CLEVELAND CLINIC - What your mother told you is true, don't stick anything smaller than your elbow in your ear, including ear candles.
An updated set of ear care guidelines is out and takes a strong stance against ear candling, or ear coning.
Cleveland Clinic's Dr. Erika Woodson contributed to the guidelines.
"Ear candling is an alternative medicine technique used to clean the ears of wax, however there's not been any scientific benefit shown and actually several reports of harm," says Dr. Woodson.
Ear candling is a practice where a cone-shaped candle is placed in the ear which supposedly creates a vacuum to suck out ear wax.
Dr. Woodson says one danger lies in hot wax dripping down into the ear canal. The updated guidelines recommend against using ear candles altogether.

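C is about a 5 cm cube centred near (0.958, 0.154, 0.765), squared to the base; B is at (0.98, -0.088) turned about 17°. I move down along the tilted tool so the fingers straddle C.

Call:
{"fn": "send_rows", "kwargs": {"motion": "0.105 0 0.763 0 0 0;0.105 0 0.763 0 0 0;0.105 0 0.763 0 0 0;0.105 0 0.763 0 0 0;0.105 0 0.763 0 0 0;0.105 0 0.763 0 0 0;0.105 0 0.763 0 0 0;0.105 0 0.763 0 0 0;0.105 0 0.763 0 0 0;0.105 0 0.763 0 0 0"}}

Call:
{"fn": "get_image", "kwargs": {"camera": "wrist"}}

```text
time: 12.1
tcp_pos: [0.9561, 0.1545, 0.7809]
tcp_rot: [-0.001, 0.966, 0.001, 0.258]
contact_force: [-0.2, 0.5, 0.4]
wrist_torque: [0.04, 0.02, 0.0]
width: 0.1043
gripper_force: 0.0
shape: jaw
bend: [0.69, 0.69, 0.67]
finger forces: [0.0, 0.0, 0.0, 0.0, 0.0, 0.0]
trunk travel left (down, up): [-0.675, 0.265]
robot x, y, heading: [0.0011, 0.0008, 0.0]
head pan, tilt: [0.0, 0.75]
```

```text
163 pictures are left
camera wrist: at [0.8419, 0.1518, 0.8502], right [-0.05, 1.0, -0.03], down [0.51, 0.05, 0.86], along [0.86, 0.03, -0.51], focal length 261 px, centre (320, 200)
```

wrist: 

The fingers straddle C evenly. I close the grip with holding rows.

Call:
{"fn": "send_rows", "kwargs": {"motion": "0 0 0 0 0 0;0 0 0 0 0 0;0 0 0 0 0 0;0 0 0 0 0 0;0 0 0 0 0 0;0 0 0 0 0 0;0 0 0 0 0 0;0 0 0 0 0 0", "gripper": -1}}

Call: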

Dr. Woodson also says earwax is a normal substance produced to clean and protect the ears. She says ear wax usually falls out of the ear on its own and it's best to let the ears do their job naturally.
She does not recommend sticking cotton swabs, or anything else, into the ear canal.
If ear wax does build up, over-the-counter ear drops may help remove or soften it, however people who have had any sort of surgery on their ears should talk to their doctor first.
The new guidelines also have a greater emphasis on ear care for people who use hearing aids and recommend more frequent ear checks, cleanings and if necessary, ear wax removal by a medical professional.
"The hearing aid sits in the ear canal and so that physically can stop the ear wax from falling out naturally, some patients have an issue with it and some don't, but we just expect that those individuals may need more frequent visits or maintenance," explains Dr. Woodson.
Doctor Woodson recommends calling your doctor if your ear feels full, painful, there's a loss of hearing, or anything draining out of the ear.